• [Passage]:
-------------------------
Modularisation is not just a buzzword — it’s a necessity in today’s world of ever-growing codebases. I have witnessed firsthand the pitfalls of monolithic projects and the transformative benefits of a well‐modularised architecture. In this article, we’ll cover not only the “what” and “why” of modularisation but also how to architect your project into clean, maintainable, and scalable modules. We will discuss concepts, common patterns, and essential best practices along the way.
The Growing Codebase Problem
As Android projects expand, complexity increases rapidly. What starts as a neat project may soon morph into an unmanageable spaghetti codebase. When your app comprises thousands of classes and interwoven dependencies, building, testing, and scaling become significant challenges. Over time, new features introduce more moving parts, and even minor changes can trigger unforeseen side effects in unrelated areas.
A monolithic approach often leads to long build times, low testability, and difficulty in onboarding new team members. In contrast, modularisation breaks down the monolith into discrete units with clear responsibilities, allowing teams to work more autonomously and confidently. As described in the Android Developers’ guide, a modularised codebase improves maintainability, scalability, and overall code quality by isolating concerns and enforcing separation between components.
What Is Modularisation?
At its core, modularisation is the practice of organising your application into self-contained, loosely coupled modules. Each module encapsulates a specific functionality or domain, has a well-defined public API, and hides its internal implementation details. This separation means that each module can be developed, tested, and maintained independently.
The benefits of modularisation manifest themselves in several ways:
- Reusability: Modules can be shared across multiple apps. For instance, a feature module — say, a news feed — can be enabled or disabled depending on the app flavour, making your project more versatile.
-------------------------
• [Given information]:
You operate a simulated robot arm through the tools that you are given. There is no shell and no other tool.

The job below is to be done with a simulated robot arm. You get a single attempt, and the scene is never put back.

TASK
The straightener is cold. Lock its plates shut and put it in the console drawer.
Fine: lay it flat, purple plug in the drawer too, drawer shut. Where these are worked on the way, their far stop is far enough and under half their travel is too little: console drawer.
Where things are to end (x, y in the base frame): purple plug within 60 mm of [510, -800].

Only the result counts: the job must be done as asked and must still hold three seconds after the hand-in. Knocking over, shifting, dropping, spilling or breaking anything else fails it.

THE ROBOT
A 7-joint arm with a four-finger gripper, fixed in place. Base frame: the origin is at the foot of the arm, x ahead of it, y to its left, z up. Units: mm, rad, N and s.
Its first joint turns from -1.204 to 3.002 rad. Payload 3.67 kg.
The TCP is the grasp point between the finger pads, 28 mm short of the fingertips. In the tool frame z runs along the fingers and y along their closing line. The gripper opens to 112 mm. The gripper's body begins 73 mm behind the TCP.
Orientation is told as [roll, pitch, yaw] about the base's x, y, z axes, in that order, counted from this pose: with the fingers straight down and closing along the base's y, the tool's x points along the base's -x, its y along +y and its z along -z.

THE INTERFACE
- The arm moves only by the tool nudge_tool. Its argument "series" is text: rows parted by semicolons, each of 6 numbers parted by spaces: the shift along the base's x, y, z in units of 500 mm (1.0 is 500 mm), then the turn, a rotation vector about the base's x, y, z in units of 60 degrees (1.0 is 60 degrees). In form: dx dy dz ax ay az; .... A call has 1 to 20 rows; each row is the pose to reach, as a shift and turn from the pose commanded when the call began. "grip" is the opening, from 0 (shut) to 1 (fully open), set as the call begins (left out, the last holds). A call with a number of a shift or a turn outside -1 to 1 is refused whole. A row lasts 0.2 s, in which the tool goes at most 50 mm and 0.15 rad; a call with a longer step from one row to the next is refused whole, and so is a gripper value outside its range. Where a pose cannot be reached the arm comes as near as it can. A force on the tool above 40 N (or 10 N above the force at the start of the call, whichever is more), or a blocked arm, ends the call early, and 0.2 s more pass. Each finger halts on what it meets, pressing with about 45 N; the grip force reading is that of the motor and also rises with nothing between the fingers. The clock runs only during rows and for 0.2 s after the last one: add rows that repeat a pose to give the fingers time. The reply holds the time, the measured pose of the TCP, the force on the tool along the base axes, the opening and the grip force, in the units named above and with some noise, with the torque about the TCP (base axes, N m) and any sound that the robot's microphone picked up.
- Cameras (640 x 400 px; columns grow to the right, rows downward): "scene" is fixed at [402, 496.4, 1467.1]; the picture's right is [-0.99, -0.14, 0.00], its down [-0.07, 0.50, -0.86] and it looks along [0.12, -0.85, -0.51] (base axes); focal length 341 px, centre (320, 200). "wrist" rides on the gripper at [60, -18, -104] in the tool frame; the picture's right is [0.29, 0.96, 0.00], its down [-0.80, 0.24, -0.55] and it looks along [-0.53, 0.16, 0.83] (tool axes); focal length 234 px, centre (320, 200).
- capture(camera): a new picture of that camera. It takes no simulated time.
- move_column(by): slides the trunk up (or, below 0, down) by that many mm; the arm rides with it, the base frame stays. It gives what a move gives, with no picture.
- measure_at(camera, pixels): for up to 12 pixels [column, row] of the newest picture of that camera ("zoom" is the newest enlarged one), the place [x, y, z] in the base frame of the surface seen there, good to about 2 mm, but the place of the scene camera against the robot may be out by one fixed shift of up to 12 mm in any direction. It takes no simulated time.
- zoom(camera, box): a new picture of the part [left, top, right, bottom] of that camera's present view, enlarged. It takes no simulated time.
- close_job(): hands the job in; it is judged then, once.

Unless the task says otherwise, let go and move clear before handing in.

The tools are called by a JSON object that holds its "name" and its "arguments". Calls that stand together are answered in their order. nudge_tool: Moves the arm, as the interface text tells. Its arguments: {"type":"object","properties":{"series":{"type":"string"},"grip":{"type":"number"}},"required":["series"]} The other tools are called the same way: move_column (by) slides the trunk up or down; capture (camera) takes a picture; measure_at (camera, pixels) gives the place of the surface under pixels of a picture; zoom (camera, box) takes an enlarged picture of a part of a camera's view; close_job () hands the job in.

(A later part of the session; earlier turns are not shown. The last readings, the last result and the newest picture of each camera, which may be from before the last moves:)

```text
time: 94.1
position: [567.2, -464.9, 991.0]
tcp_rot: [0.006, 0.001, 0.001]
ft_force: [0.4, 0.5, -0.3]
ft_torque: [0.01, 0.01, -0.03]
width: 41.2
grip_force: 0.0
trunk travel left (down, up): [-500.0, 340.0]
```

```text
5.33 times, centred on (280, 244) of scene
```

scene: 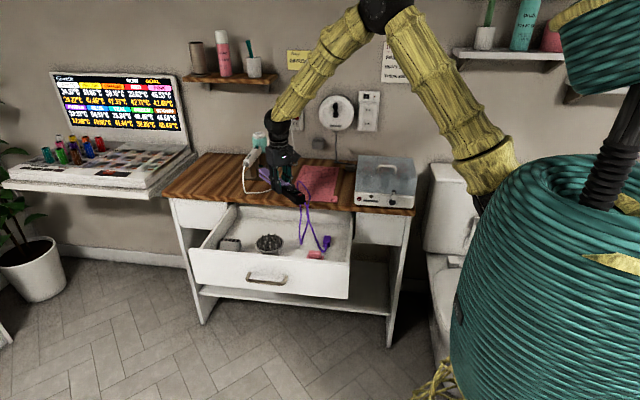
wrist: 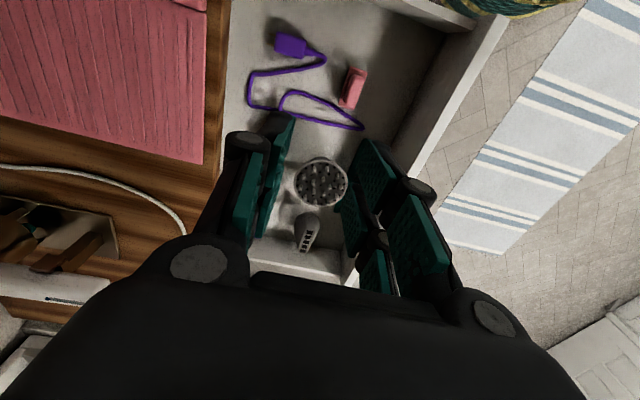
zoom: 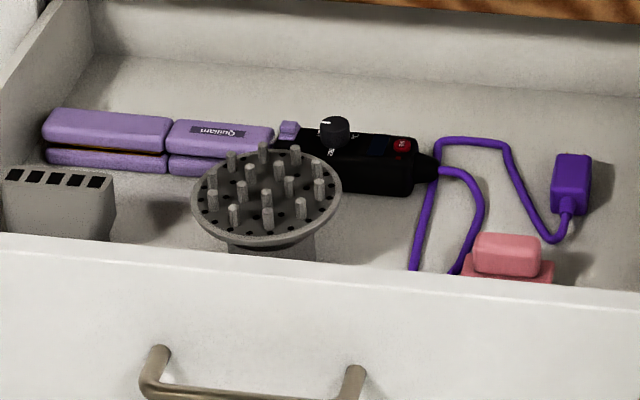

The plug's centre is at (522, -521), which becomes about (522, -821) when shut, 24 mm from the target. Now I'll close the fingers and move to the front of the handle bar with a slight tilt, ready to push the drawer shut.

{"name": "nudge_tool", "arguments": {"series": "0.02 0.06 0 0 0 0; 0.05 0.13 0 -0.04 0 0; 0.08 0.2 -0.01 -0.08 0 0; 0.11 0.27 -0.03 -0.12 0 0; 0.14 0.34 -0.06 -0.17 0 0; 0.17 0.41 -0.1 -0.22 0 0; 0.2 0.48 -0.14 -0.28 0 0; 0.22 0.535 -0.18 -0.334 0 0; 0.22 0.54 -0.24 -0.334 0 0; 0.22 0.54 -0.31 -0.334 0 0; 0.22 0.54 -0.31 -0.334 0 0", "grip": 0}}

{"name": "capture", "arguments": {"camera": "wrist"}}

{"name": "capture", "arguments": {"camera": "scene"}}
-------------------------
• [What this exercise asks]:
1 > Set down the passage as it stands from "What Is Modularisation?" to "project more versatile.", and nothing more.
2 > Resume the passage where it left off.

• [Exercise answers]:
1 >
What Is Modularisation?
At its core, modularisation is the practice of organising your application into self-contained, loosely coupled modules. Each module encapsulates a specific functionality or domain, has a well-defined public API, and hides its internal implementation details. This separation means that each module can be developed, tested, and maintained independently.
The benefits of modularisation manifest themselves in several ways:
- Reusability: Modules can be shared across multiple apps. For instance, a feature module — say, a news feed — can be enabled or disabled depending on the app flavour, making your project more versatile.

2 >
- Strict Visibility Control: With modularisation, you enforce clear boundaries using visibility modifiers like private or internal. This prevents module internals from leaking out into the rest of the codebase.
- Customisable Delivery: Modular architectures work well with modern packaging systems like Play Feature Delivery, allowing features to be delivered conditionally or on-demand.
Simply put, modularisation is a way to decompose a large problem into smaller, manageable problems — a practice that has proven indispensable throughout my career.
Benefits of a Modularised Codebase
Let’s delve deeper into the tangible benefits that a modularised project offers:
Scalability
When modules are loosely coupled, a change in one module rarely forces widespread modifications across your codebase. This isolation is crucial as your project grows, ensuring that different teams can work on separate modules concurrently without stepping on each other’s toes.
In a modular architecture, the separation of concerns limits how changes in one module affect others, resulting in shorter build times and easier debugging.
Ownership and Accountability
Modularisation naturally lends itself to dedicated module ownership. Each module can have a responsible team or developer who takes charge of its upkeep, bug fixes, and refactoring efforts. This focused accountability encourages better testing and quality assurance practices, since the module’s maintainers truly “own” its code quality.
Encapsulation
Encapsulation ensures that modules expose only what is necessary. Internal workings, helper functions, and specific implementations remain hidden, reducing the risk of inadvertent changes from external dependencies. This means that if you need to refactor internals, you can do so without impacting the entire project.
Testability
Isolated modules are far easier to test. When your modules interact via clearly defined interfaces, you can write unit tests for each module without having to bootstrap the entire app. This significantly improves the reliability of tests and speeds up the development cycle.
Improved Build Times
Gradle offers incremental builds, parallel processing, and caching features that work best with a modularised project. By splitting the project into multiple modules, only the modules that have changed get recompiled, thus minimising build time overhead.
Common Pitfalls in Modularisation
While modularisation offers tremendous benefits, it is not without its challenges. Here are some pitfalls that you should avoid based on lessons learned over the years:
Over-Modularisation (Too Fine-Grained)
It might seem that “more is better,” but over-segmentation can introduce needless complexity. Each module comes with its own overhead: build configurations, boilerplate code, and potential for misconfiguration. If your modules are too fine-grained, you risk ending up with a system that is as hard to manage as a monolith.
Under-Modularisation (Too Coarse-Grained)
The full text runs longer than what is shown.